Retype everything from the line that contains "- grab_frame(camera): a" down to the line that contains "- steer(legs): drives", inclusive, without altering or adding anything.
— START Stored data —
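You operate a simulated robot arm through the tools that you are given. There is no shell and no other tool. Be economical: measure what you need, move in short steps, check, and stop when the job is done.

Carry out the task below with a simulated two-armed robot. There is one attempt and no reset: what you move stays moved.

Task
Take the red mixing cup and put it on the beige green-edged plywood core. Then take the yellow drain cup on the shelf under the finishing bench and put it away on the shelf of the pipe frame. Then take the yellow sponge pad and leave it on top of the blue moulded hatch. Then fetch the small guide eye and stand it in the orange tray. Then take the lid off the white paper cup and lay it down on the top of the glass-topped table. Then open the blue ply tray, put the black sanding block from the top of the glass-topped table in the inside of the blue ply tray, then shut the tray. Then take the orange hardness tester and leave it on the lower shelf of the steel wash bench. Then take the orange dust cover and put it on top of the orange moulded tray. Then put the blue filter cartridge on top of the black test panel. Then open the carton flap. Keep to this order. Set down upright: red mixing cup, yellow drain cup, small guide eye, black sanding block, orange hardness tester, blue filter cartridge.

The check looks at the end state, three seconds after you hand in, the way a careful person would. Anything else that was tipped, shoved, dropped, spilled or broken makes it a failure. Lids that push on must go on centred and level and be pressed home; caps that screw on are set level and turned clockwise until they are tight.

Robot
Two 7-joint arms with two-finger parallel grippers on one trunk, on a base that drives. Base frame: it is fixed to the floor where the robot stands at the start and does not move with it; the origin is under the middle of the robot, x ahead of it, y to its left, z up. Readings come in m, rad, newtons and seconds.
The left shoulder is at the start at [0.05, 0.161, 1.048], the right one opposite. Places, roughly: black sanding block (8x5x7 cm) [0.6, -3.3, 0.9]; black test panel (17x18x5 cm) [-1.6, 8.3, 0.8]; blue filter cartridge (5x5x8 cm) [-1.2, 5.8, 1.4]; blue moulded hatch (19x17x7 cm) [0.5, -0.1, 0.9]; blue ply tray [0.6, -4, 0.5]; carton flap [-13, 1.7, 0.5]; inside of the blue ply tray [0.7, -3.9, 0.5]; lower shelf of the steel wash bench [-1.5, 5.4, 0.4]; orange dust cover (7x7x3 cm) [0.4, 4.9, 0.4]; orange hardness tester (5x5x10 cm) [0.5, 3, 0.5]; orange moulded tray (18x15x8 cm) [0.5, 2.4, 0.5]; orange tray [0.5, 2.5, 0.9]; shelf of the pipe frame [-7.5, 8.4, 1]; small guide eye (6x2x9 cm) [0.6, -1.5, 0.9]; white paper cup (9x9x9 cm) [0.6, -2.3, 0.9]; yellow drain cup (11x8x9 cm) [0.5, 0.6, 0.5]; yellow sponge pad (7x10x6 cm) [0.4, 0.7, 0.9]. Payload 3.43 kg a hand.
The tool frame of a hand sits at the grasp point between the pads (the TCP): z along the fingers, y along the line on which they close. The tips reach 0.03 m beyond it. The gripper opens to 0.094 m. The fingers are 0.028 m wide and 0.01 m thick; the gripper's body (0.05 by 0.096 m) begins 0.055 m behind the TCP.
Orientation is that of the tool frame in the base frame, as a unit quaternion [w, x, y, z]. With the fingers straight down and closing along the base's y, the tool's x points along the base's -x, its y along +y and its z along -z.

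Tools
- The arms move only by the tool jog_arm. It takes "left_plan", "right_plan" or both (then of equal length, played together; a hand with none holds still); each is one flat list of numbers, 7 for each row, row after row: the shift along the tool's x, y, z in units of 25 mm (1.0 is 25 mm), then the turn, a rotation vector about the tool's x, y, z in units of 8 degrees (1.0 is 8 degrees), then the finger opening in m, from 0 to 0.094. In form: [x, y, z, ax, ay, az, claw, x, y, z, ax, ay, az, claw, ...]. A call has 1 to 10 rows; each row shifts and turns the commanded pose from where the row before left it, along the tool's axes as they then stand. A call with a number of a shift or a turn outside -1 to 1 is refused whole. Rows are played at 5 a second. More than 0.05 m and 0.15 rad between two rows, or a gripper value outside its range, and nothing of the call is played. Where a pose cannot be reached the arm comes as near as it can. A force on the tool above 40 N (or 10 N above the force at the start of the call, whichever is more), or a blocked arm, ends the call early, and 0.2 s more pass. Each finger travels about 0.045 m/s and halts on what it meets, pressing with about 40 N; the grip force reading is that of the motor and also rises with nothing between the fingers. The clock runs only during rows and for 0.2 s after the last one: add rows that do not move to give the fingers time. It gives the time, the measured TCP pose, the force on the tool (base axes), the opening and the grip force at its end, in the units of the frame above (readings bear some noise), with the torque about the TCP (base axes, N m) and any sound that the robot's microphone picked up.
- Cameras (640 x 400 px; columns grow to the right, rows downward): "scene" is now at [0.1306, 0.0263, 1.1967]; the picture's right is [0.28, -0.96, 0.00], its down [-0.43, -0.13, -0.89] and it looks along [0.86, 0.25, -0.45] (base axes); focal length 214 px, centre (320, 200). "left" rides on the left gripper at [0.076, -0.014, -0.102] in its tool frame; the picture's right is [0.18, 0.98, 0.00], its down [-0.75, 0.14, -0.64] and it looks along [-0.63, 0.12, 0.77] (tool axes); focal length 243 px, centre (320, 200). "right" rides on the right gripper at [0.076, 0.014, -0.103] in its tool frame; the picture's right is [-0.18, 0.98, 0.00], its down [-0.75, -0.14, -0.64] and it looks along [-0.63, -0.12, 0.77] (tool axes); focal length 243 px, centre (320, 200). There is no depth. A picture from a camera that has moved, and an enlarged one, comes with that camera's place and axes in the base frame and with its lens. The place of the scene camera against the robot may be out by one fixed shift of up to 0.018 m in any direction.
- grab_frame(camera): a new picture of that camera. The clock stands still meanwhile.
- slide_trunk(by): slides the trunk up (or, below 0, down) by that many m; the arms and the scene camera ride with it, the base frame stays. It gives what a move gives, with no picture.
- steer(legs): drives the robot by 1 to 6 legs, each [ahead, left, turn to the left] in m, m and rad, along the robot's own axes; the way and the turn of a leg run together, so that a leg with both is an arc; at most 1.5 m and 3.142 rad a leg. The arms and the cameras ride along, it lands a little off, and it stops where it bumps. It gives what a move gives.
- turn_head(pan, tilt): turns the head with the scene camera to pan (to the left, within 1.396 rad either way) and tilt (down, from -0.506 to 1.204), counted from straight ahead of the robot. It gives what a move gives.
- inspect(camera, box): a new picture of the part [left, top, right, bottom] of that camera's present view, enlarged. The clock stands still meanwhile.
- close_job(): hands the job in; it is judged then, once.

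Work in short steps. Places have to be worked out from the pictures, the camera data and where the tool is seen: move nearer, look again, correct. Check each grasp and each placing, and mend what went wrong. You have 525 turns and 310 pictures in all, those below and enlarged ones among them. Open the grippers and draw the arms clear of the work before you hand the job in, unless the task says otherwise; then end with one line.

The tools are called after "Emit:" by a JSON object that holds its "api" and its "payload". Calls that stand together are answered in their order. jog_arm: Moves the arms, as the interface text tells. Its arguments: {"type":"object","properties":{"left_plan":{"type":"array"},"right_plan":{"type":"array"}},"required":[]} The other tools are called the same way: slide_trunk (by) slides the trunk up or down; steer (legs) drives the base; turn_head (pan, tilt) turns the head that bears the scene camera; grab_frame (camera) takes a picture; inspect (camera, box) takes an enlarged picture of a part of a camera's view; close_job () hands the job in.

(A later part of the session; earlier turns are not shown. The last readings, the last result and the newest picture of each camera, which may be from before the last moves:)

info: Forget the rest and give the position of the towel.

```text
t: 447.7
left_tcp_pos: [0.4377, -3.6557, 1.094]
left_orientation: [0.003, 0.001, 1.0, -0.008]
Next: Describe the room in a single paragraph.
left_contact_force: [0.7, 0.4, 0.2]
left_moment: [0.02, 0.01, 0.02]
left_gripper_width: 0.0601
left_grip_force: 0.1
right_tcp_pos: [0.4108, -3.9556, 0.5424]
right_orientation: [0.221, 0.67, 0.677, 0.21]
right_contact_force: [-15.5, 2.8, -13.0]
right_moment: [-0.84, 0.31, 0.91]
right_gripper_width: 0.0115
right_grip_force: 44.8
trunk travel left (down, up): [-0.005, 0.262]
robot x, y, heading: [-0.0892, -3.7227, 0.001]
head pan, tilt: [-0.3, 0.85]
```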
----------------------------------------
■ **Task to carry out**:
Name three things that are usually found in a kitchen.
— END Stored data —
■ **Final result**:
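- grab_frame(camera): a new picture of that camera. The clock stands still meanwhile.
- slide_trunk(by): slides the trunk up (or, below 0, down) by that many m; the arms and the scene camera ride with it, the base frame stays. It gives what a move gives, with no picture.
- steer(legs): drives the robot by 1 to 6 legs, each [ahead, left, turn to the left] in m, m and rad, along the robot's own axes; the way and the turn of a leg run together, so that a leg with both is an arc; at most 1.5 m and 3.142 rad a leg. The arms and the cameras ride along, it lands a little off, and it stops where it bumps. It gives what a move gives.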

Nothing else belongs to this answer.